Given text ->

The ‘right’ to abortion

By Joseph Farah

U.S. District Judge Robert E. Payne in Richmond, Va., struck down the
state’s ban on what have become known as “partial birth” abortions.

In doing so, last Friday, the judge explained that the law imposed
“an undue burden on the right to an abortion.”

I don’t know Judge Payne personally. But I don’t think it’s necessary
to know much about him to conclude that this is an evil man, with either
no respect for the law or no knowledge of it.

For starters, there is no “right to an abortion.” Now don’t tell me
about Roe vs. Wade. No serious legal scholar believes it is a court case
based on precedent and the limitations of the Supreme Court in a
constitutional republic. It was, as any intelligent observer
understands, a super-legislative effort by an activist and
out-of-control court to impose its elitist will upon the people.

I’d like to hear Payne define the word “right.” In the American
tradition, rights descend not from government edict or judicial ruling.
They spring from a much higher authority. They are inalienable. They
cannot be abrogated by government, even through the will of the people.
They transcend temporal political considerations. They are universal.
Some of these rights, though not all, are enumerated in the U.S.
Constitution and the Declaration of Independence. But one thing is
certain: There can be no right to take the life of another innocent
person — not even by a mother, a doctor or a judge. Such a right would
be in stark contrast to other enumerated and well-established rights.

Earlier, on June 25, 1998, Payne blocked Virginia’s new partial-birth
abortion law from taking effect, claiming the language in the bill was
“imprecise.” His decision was overruled five days later. But notice the
pattern here. This judge is determined to overturn this law by any means
necessary. He’s grasping at any legal excuse or rationalization to throw
out the legislative action. The real reason? He doesn’t like it. And he
is one of those judges who believes his powers are virtually limitless.
He no doubt sees himself in a godlike role — way above the fray of
responsibility and accountability to ordinary people or the U.S.
Constitution.

Information provided ->
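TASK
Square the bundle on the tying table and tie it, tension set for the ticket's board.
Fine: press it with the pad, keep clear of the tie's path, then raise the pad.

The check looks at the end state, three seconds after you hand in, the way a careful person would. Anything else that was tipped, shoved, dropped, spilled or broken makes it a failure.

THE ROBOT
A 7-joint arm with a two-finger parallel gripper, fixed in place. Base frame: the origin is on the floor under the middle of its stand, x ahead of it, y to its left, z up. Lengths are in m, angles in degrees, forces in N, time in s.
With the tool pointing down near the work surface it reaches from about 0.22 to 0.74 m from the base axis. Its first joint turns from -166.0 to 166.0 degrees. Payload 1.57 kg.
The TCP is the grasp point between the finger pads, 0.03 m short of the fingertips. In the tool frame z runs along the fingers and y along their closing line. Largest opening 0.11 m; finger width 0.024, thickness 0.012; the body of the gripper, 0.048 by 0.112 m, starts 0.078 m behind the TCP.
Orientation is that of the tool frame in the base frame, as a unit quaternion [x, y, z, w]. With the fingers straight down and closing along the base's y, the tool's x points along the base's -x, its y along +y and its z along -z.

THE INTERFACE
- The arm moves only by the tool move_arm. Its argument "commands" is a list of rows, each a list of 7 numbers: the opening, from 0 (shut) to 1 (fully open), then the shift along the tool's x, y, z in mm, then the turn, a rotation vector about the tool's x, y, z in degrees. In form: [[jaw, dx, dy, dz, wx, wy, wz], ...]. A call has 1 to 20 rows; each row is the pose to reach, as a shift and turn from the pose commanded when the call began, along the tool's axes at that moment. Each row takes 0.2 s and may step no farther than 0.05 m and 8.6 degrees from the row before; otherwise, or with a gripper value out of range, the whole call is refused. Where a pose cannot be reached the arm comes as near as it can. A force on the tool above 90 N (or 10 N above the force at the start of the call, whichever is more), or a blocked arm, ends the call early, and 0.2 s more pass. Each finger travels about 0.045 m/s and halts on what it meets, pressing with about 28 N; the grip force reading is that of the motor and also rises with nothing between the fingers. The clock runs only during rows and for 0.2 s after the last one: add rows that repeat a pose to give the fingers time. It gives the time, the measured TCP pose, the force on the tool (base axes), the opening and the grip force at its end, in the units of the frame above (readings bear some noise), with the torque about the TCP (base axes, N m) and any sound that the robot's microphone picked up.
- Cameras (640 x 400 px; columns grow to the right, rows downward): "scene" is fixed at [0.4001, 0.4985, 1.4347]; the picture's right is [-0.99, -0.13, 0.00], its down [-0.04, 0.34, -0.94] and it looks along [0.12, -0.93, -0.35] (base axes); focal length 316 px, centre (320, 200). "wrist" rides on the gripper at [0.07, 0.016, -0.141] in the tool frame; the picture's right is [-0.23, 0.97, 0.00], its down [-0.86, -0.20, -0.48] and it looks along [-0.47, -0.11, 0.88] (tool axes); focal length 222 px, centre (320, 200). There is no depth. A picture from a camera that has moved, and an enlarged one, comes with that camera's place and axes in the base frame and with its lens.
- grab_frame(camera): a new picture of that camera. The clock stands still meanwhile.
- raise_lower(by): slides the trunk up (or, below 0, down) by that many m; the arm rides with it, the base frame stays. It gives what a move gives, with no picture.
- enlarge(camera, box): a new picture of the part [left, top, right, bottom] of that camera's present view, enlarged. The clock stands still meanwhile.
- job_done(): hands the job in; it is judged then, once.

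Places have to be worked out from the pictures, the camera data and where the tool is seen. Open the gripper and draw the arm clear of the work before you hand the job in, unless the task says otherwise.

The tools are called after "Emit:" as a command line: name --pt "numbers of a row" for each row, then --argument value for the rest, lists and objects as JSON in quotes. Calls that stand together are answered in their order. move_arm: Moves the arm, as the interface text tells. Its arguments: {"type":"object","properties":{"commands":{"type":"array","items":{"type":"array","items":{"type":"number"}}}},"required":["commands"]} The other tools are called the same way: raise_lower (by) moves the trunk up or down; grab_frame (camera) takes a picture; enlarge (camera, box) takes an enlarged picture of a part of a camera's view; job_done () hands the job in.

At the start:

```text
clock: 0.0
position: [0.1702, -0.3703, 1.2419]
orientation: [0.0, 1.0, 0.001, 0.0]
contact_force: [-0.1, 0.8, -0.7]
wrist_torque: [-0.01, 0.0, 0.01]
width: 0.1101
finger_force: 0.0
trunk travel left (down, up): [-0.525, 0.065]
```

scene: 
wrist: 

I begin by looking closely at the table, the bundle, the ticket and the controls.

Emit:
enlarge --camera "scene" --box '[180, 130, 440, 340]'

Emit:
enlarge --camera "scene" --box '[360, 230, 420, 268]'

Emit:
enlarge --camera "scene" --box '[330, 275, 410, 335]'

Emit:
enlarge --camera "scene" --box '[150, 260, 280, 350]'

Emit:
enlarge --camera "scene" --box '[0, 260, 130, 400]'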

Prompt 1 -> Extract from the given text the words running from "I’d like to" to "in the U.S.".
Prompt 2 -> Resume the given text where it left off.

Right answer 1 ->
I’d like to hear Payne define the word “right.” In the American
tradition, rights descend not from government edict or judicial ruling.
They spring from a much higher authority. They are inalienable. They
cannot be abrogated by government, even through the will of the people.
They transcend temporal political considerations. They are universal.
Some of these rights, though not all, are enumerated in the U.S.

Right answer 2 ->
Let’s be clear about exactly what partial-birth abortions are. I
could give you my definition. But given that this is a publication
designed for the whole family and because I know many people read this
column over breakfast, let me provide you with the definition offered by
the adamantly pro-abortion Washington Post: “A third-trimester procedure
in which the fetus is pulled out of the birth canal feet first and the
skull is partially collapsed so it can be brought through the cervix,
the narrowest part of the birth canal.”

It must be pointed out for the sake of accuracy and full disclosure
that this “procedure” can and often takes place days or even hours
before a fully term baby, not fetus, would normally be delivered.

The decision by Payne, who, as you can see is appropriately named,
immediately clears all legal obstacles to this barbaric practice in the
state of Virginia, where the people, through the legislative process,
have already made clear they consider it an abomination.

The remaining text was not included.